Requirement: Below are entries. Reproduce exactly the lines between the line holding "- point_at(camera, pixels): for" and the line holding "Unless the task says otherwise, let", inclusive, and only those. Put each line that is not blank into a JSON list as a string.
————
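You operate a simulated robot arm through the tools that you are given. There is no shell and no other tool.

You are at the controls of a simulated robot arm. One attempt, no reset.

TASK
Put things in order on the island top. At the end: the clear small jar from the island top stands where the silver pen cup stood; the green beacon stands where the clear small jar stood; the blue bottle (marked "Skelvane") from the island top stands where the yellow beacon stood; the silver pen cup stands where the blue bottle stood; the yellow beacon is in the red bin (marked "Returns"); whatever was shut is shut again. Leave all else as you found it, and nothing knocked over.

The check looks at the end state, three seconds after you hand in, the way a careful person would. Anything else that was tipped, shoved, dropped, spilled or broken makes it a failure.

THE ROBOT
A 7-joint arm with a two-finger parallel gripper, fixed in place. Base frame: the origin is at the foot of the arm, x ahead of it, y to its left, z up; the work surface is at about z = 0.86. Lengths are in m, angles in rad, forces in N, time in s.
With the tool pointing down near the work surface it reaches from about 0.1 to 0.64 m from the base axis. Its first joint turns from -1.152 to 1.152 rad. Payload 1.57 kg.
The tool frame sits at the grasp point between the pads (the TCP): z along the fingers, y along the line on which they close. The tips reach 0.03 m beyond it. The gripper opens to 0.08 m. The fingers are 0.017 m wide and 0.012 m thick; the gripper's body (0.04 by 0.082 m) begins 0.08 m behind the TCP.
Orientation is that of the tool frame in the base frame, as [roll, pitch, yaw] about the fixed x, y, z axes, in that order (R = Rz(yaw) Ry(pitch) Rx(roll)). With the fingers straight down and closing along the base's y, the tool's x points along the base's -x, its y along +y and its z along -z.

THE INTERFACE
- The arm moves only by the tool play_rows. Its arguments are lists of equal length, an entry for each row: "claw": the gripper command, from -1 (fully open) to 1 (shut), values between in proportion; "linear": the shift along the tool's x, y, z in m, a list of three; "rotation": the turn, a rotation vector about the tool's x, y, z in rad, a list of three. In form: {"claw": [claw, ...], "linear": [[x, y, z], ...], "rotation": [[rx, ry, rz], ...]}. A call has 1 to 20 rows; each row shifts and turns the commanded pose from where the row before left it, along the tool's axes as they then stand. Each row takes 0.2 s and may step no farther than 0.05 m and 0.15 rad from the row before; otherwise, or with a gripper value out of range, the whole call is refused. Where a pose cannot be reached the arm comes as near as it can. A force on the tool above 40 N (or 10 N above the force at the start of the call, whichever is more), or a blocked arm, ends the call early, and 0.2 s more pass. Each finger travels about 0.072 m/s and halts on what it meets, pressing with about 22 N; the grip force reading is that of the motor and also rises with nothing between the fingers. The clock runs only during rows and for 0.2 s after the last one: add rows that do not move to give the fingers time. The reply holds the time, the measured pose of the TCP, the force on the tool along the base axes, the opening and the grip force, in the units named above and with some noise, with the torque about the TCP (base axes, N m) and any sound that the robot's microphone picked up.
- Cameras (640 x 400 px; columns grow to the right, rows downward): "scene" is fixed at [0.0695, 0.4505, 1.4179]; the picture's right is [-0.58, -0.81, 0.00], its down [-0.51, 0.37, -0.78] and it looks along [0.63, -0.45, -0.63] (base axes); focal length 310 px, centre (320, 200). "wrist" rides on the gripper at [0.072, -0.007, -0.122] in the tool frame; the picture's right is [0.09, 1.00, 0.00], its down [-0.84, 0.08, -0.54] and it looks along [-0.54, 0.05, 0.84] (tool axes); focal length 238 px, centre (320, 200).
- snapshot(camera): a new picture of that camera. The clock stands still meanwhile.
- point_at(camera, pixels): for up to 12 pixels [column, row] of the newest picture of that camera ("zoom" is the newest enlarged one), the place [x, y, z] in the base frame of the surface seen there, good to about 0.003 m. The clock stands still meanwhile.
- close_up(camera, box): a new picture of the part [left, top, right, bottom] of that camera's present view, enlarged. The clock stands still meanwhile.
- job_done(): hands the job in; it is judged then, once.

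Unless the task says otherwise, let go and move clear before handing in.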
————
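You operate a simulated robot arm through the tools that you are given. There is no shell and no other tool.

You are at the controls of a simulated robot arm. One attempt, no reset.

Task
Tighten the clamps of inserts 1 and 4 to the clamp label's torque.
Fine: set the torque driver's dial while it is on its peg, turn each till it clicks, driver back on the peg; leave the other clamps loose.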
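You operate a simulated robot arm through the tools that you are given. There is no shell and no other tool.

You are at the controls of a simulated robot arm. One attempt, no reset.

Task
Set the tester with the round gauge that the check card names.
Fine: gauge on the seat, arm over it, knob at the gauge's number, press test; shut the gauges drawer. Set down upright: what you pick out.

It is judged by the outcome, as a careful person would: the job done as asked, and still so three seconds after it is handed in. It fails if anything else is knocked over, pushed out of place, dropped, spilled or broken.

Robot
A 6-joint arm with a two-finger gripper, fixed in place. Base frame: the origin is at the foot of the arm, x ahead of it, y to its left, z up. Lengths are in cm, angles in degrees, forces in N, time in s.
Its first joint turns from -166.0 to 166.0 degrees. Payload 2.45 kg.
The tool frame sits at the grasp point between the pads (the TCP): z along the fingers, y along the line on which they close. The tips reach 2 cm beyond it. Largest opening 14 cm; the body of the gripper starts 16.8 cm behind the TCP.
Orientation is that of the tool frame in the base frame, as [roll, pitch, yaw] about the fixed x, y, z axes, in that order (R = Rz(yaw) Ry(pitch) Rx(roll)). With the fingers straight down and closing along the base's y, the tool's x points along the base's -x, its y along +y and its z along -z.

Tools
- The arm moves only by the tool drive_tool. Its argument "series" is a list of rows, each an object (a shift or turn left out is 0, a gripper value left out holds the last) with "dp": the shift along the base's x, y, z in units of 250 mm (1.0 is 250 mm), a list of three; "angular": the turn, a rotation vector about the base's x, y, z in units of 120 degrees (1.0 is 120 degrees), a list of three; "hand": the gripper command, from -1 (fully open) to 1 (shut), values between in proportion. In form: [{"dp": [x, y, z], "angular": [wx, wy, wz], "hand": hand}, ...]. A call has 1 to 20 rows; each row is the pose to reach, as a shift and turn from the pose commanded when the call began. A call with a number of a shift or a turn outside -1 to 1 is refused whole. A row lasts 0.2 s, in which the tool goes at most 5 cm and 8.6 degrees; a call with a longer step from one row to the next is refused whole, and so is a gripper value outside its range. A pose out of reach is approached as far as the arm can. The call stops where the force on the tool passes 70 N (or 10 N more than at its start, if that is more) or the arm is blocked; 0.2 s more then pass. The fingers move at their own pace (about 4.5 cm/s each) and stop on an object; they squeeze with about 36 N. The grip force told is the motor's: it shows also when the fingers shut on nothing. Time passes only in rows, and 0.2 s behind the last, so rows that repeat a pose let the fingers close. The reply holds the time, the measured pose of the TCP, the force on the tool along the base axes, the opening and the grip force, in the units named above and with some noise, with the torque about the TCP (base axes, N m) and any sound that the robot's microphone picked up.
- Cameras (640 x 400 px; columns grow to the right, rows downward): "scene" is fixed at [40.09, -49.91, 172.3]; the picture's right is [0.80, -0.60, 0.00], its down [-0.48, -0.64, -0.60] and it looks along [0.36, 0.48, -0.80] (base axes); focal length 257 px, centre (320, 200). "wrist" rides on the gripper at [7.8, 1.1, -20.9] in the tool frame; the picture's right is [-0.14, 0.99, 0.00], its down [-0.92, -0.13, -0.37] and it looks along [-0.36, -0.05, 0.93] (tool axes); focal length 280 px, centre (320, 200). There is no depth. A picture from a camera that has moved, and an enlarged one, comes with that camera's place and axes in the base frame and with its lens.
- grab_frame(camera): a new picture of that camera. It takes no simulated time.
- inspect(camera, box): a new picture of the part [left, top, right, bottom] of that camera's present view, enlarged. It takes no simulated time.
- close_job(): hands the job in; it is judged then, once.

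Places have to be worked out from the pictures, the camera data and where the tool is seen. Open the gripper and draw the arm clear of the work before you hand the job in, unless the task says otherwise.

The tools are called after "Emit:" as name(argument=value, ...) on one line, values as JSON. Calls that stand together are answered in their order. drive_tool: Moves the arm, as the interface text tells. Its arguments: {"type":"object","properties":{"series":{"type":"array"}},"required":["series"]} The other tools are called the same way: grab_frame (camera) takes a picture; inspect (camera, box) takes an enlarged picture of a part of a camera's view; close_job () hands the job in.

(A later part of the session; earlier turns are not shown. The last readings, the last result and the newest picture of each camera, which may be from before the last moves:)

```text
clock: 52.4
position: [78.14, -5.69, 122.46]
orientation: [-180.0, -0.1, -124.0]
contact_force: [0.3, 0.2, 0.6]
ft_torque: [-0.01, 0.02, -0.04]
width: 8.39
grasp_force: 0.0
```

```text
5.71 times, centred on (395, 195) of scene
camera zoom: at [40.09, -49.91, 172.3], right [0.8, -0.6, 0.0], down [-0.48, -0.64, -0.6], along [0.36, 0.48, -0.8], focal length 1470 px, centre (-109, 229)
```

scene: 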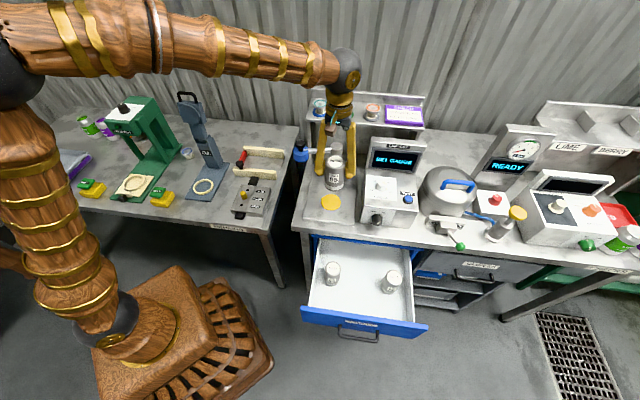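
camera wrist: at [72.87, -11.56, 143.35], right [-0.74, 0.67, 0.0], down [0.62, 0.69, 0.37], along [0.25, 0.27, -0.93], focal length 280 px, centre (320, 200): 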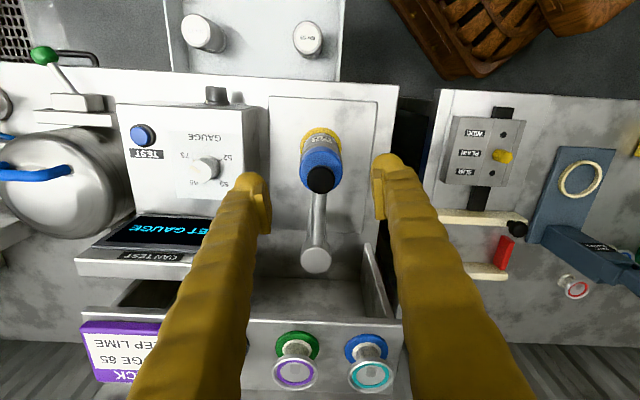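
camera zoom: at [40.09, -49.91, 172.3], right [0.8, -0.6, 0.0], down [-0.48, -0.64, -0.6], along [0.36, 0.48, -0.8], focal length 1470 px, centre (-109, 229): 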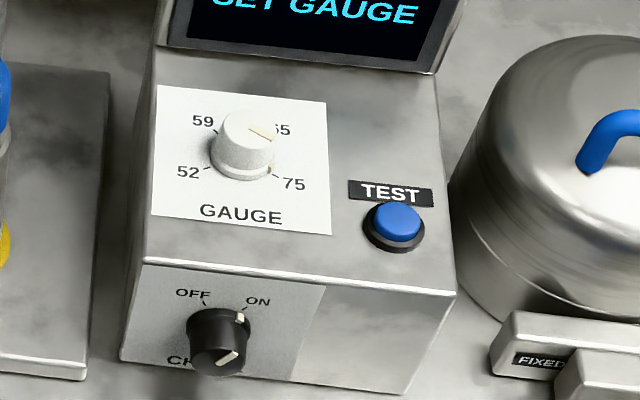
————
Task response:
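[
  "- point_at(camera, pixels): for up to 12 pixels [column, row] of the newest picture of that camera (\"zoom\" is the newest enlarged one), the place [x, y, z] in the base frame of the surface seen there, good to about 0.003 m. The clock stands still meanwhile.",
  "- close_up(camera, box): a new picture of the part [left, top, right, bottom] of that camera's present view, enlarged. The clock stands still meanwhile.",
  "- job_done(): hands the job in; it is judged then, once.",
  "Unless the task says otherwise, let go and move clear before handing in."
]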